→ **TASK REQUIREMENTS**
Resume the source text where it left off.

→ **SOURCE TEXT**
According to the joined body of (3), changing a component of the rare earth element in the REBCO that constitutes the barrier layer can block the leak current between the first superconducting layer and the second superconducting layer.
(4) In the joined body of (2) or (3), the barrier layer may be epitaxially grown from the first superconducting layer and the second superconducting layer.
According to the joined body of (4), changing a component of the rare earth element in the REBCO that constitutes the barrier layer can block the leak current between the first superconducting layer and the second superconducting layer.
(5) In the joined body of (1), the barrier layer may have a first layer arranged on the first superconducting layer and a second layer arranged on the first layer. A c-axis direction of a REBCO that constitutes the first layer may be along a c-axis direction of a REBCO that constitutes the second layer. An a-axis direction of the REBCO that constitutes the first layer may differ from an a-axis direction of the REBCO that constitutes the second layer.
According to the joined body of (5), setting the a-axis direction of the REBCO that constitutes the first layer and the a-axis direction of the REBCO that constitutes the second layer to be different can block the leak current between the first superconducting layer and the second superconducting layer.
(6) In the joined body of (5), the first layer may be epitaxially grown from the first superconducting layer, and the second layer may be epitaxially grown from the second superconducting layer. A c-axis direction of the REBCO that constitutes the first superconducting layer may be along a c-axis direction of the REBCO that constitutes the second superconducting layer. An a-axis direction of the REBCO that constitutes the first superconducting layer may differ from an a-axis direction of the REBCO that constitutes the second superconducting layer.
According to the joined body of (6), setting the a-axis direction of the REBCO that constitutes the first superconducting layer and the a-axis direction of the REBCO that constitutes the second superconducting layer to be different can set the a-axis direction of the REBCO that constitutes the first layer and the a-axis direction of the REBCO that constitutes the second layer to be different, and thereby the leak current between the first superconducting layer and the second superconducting layer can be blocked.
(7) In the joined body of (5) or (6), a rare earth element in the REBCO that constitutes the first superconducting layer, the second superconducting layer, and the barrier layer may be at least one or more elements selected from the group consisting of yttrium, lanthanum, neodymium, samarium, europium, gadolium, dysprosium, holmium, erbium, thulium, lutetium, and ytterbium.

→ **AVAILABLE DATA**
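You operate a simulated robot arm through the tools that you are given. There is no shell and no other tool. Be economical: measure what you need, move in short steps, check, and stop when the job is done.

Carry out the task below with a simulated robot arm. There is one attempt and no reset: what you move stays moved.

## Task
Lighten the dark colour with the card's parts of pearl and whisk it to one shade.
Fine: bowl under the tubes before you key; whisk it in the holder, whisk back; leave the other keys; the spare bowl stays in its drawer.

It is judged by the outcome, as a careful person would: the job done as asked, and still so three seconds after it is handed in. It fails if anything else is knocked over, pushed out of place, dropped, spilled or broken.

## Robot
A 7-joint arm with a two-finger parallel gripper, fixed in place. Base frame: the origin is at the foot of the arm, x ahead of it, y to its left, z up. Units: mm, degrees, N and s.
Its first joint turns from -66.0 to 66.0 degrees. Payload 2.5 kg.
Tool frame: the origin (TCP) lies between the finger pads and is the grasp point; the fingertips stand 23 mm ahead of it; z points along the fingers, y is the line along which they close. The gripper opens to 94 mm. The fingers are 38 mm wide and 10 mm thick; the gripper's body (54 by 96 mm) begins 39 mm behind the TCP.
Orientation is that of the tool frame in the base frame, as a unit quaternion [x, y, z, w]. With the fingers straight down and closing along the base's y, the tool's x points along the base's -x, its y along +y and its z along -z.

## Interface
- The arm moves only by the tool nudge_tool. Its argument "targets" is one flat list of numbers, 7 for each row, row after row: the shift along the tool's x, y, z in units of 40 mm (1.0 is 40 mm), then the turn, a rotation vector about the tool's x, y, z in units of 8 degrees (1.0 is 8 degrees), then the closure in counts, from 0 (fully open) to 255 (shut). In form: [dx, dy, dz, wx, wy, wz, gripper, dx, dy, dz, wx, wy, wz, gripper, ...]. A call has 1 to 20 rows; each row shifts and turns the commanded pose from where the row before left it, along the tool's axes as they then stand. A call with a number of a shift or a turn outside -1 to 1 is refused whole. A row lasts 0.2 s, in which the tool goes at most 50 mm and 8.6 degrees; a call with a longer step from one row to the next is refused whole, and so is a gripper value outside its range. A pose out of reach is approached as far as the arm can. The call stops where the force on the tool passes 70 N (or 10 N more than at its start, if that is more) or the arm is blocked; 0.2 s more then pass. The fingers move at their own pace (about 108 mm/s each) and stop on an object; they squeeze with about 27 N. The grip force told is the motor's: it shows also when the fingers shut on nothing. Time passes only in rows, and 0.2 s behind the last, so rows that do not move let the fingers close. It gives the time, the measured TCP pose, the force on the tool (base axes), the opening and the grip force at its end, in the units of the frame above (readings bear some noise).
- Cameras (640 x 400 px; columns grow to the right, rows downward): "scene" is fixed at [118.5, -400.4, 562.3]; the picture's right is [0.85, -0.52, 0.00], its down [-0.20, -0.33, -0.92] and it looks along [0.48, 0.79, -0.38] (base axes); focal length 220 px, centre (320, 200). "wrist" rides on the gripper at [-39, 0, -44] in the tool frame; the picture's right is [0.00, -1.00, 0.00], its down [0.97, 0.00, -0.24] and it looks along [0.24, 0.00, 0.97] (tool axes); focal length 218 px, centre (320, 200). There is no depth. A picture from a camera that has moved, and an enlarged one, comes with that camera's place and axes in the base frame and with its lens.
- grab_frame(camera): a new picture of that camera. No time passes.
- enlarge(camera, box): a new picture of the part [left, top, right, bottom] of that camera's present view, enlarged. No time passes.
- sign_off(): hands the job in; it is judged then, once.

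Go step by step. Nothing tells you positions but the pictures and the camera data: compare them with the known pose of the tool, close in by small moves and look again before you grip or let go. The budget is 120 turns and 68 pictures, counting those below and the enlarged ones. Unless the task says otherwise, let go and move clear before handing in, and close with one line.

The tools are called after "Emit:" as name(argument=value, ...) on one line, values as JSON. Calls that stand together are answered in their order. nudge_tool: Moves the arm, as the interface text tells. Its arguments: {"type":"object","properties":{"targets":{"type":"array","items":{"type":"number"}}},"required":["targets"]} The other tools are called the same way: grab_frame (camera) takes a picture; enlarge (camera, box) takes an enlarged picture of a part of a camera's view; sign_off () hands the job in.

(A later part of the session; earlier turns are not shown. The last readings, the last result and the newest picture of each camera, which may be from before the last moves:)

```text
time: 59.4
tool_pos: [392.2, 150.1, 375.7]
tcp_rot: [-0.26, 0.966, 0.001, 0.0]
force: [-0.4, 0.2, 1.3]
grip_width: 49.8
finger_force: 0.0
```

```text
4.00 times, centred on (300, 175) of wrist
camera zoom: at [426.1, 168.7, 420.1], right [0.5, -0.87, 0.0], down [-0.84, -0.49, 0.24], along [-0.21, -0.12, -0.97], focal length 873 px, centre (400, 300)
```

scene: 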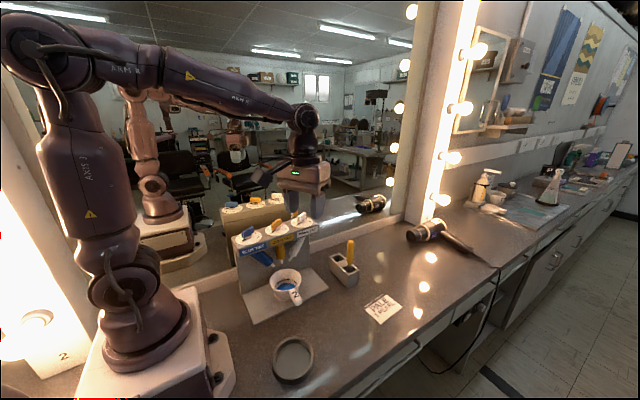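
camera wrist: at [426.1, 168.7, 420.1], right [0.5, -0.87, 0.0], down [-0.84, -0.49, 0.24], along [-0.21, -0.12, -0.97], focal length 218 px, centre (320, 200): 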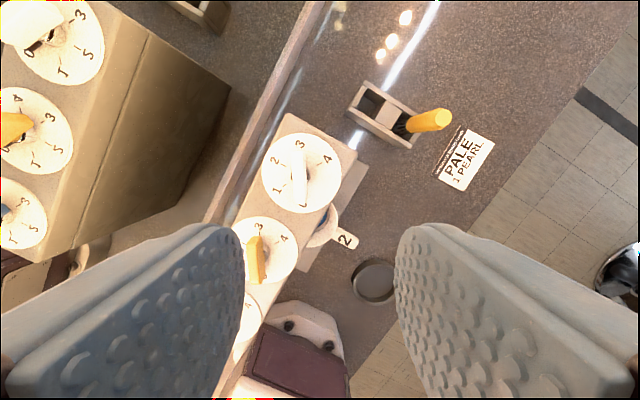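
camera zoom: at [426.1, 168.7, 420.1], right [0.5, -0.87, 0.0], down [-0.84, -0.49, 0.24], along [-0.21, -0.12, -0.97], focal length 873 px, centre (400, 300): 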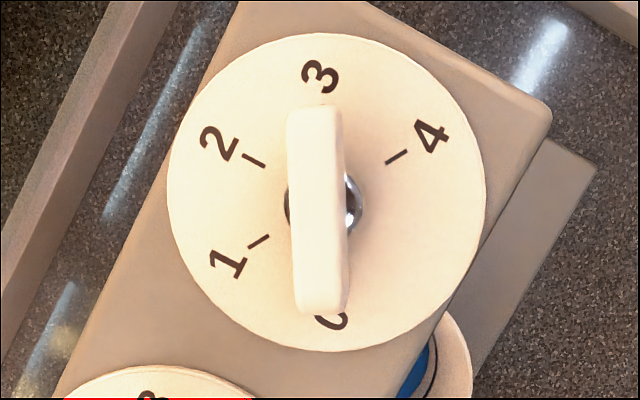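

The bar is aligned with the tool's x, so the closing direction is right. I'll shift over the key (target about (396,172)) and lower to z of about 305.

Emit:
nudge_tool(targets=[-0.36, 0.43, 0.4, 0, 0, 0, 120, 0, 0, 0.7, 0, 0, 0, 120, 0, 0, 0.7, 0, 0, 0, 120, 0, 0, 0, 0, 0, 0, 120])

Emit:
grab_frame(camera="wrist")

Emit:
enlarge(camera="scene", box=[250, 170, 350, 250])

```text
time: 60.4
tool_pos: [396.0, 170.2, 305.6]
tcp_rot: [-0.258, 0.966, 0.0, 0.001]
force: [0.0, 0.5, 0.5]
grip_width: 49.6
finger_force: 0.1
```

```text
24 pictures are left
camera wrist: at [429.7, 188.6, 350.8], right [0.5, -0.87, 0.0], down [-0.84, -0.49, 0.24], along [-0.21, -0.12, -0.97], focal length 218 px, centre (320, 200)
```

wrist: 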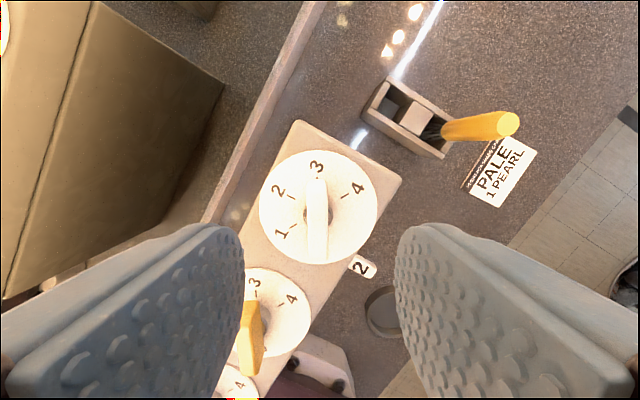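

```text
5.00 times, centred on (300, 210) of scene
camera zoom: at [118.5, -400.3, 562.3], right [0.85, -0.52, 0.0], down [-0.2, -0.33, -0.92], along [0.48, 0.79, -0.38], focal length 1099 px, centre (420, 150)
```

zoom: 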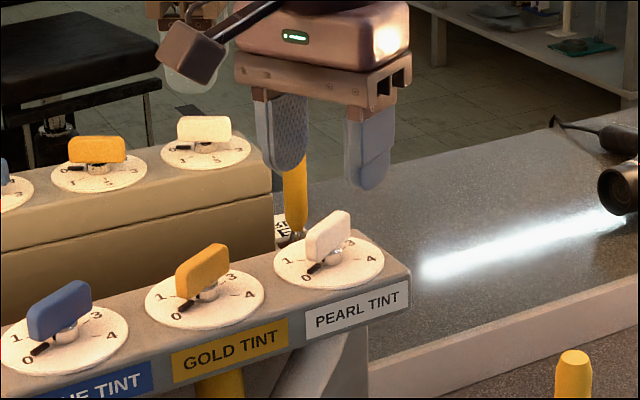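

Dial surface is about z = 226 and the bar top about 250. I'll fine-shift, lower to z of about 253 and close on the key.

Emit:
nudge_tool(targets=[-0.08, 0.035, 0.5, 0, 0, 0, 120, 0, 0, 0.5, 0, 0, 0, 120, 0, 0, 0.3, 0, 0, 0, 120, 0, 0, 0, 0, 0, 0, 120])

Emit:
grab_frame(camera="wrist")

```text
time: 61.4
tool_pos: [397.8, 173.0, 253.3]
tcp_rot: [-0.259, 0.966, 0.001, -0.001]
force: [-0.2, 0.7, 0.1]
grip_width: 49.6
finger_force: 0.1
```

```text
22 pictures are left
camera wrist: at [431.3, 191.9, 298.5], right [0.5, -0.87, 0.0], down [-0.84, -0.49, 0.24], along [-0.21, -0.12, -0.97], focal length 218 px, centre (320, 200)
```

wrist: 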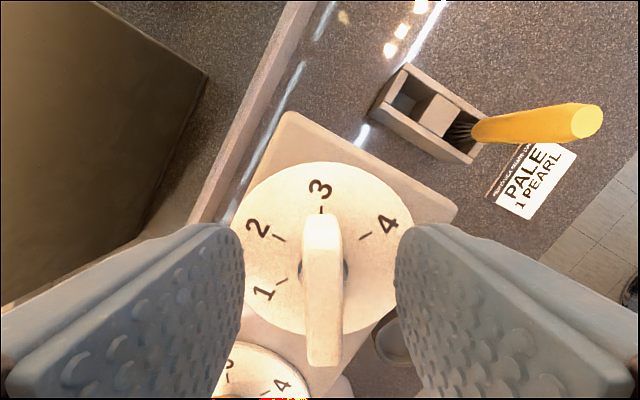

→ **RESPONSE BELOW**
According to the joined body of (7), the leak current between the first superconducting layer and the second superconducting layer can be blocked without setting the rare earth element in the REBCO that constitutes the first superconducting layer and the second superconducting layer to be different from the rare earth element in the REBCO that constitutes the barrier layer.
(8) The joined body of (1) to (7) may further comprise a substrate. The first superconducting layer may be arranged on the substrate. The substrate may be formed of at least one or more oxides selected from cerium oxide, yttria-stabilized zirconia, lanthanum manganate, sapphire, or strontium titanate.
According to the joined body of (8), increasing oxygen permeability of the substrate facilitates supplying oxygen to the first superconducting layer through the substrate.
(9) The joined body of (1) to (7) may further comprise: a metal substrate; and an intermediate layer arranged on the meal substrate. The first superconducting layer may be arranged on the intermediate layer. The intermediate layer may be formed of at least one or more oxides selected from cerium oxide, yttria-stabilized zirconia, lanthanum manganate, sapphire, or strontium titanate.
According to the joined body of (9), increasing oxygen permeability of the intermediate layer facilitates supplying oxygen to the first superconducting layer through the intermediate layer.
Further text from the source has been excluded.